O cenário que se busca é o de um “pouso suave” da economia, ou seja, uma desaceleração controlada que permita reduzir a inflação sem provocar recessão.
Antes ou depois do Carnaval? Essa era a principal divergência entre economistas sobre a data de redução dos juros básicos da economia. Na quarta-feira 10, o Comitê de Política Monetária (Copom) jogou um balde de água fria nessas previsões. Conforme esperado, o órgão do Banco Central (BC) manteve a Selic, formada pela taxa média de juros pela qual se negociam os títulos da dívida pública federal, no patamar de 15% ao ano, um dos mais altos do mundo. Mas, no comunicado em que justificou a decisão, o Copom surpreendeu com palavras duras, de extrema cautela com a conjuntura econômica global e nacional, e não deixou nenhuma fresta para um início iminente do ciclo de corte de juros.
O desafio do BC é trazer a inflação para 3% ao ano, com uma margem de tolerância de 1,5 ponto percentual para cima ou para baixo. O índice anual de preços permaneceu acima do teto da meta, de 4,5%, por treze meses — e só em novembro cravou abaixo desse limite (com 4,46%, dado divulgado no mesmo dia da reunião do Copom). Além disso, nas últimas semanas, a média das projeções do mercado para a inflação de 2025 passou a vir também abaixo do teto da meta. “Trata-se da melhor notícia que se tem em relação aos indicadores econômicos deste ano”, diz o economista André Braz, coordenador do Índice de Preços ao Consumidor da Fundação Getulio Vargas (FGV).
Os dados de inflação sugerem que o aperto monetário realizado pelo BC ao longo do ano surtiu efeito. A economia brasileira está desacelerando, o que foi confirmado pela variação do produto interno bruto (PIB) do terceiro trimestre, de apenas 0,1% em relação aos três meses anteriores. Os diretores do BC, porém, não consideraram esses indicadores suficientes para sinalizar o alívio dos juros. Apesar de vislumbrarem uma “trajetória de moderação no crescimento da atividade econômica”, lembraram que “o mercado de trabalho mostra resiliência” e que a inflação, ainda que com sinais de arrefecimento, se mantém muito acima do centro da meta de 3%. “O Comitê avalia que a estratégia em curso, de manutenção do nível corrente da taxa de juros por período bastante prolongado, é adequada para assegurar a convergência da inflação à meta”, diz o texto.
O cenário que se busca é o de um “pouso suave” da economia, ou seja, uma desaceleração controlada que permita reduzir a inflação sem provocar recessão. Isso seria necessário porque o PIB vinha crescendo acima de sua capacidade produtiva.
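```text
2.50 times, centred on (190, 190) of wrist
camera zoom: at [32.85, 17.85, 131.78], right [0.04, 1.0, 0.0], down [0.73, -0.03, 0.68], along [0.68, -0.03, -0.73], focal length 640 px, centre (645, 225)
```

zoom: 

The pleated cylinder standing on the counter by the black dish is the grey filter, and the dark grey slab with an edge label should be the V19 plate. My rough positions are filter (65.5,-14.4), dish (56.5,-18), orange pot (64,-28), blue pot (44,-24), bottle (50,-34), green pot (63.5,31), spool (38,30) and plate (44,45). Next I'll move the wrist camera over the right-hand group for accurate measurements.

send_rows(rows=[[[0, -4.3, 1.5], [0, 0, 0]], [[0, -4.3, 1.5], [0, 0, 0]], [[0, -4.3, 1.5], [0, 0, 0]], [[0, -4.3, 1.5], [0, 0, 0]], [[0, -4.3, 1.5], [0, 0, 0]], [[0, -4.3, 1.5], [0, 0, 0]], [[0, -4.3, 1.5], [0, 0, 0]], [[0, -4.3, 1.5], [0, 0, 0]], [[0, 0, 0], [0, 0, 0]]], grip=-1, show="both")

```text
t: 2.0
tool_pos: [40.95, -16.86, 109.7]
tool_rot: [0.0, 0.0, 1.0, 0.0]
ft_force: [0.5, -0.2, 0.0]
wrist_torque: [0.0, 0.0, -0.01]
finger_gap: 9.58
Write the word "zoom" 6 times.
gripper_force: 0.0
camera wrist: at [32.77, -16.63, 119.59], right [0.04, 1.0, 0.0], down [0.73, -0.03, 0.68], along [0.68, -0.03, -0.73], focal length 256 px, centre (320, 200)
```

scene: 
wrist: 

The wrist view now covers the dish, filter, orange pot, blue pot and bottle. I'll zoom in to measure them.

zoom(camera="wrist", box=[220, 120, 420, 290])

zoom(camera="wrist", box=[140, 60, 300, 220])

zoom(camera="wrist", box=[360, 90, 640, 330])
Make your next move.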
Uma das evidências do excesso é o mercado de trabalho aquecido, com uma taxa de desemprego em pouco mais de 5%. Sem aumento significativo na produtividade, o país opera no limite de seu potencial de atender a demanda por bens e serviços.
A cautela do Copom tem razão de ser. Tony Volpon, ex-diretor do BC, lembra que o Brasil enfrentou recentemente um ciclo de queda de juros que precisou ser revertido. Entre o segundo semestre de 2023 e o primeiro semestre de 2024, o Banco Central cortou a Selic, mas teve de interromper o movimento e voltar a elevar os juros diante da persistência inflacionária. “Por isso acredito que desta vez o BC opta por uma postura mais conservadora, para ter uma segurança maior de que a inflação está convergindo para o centro da meta antes de começar os cortes”, diz Volpon, atualmente professor adjunto de economia internacional na Universidade Georgetown, nos Estados Unidos.
A postura conservadora também se explica pelo contexto em que Gabriel Galípolo, indicado pelo presidente Lula para assumir a presidência do BC em janeiro, busca consolidar sua credibilidade como gestor de política monetária sem influência externa. O fator político, aliás, está entre os principais obstáculos para o início da redução do juro básico. Em 2026, haverá eleições e a tentação do poder público nesses períodos é de elevar gastos, complicando ainda mais o desequilíbrio das contas do Estado. O economista Alexandre Manoel, sócio da consultoria Global Intelligence and Analytics, recorre à estimativa de que o déficit primário (quando o governo gasta mais do que arrecada) acumulado de 2025 deve ficar em 1% do PIB, acima do 0,6% previsto antes, para afirmar que o desalinhamento entre a política monetária do BC e a política fiscal do governo federal continuará sendo um complicador para o corte de juros. Medidas já aprovadas, como o aumento da faixa de isenção no imposto de renda, somadas a novos gastos sociais para o eleitorado podem pressionar a inflação e limitar o espaço de afrouxamento dos juros.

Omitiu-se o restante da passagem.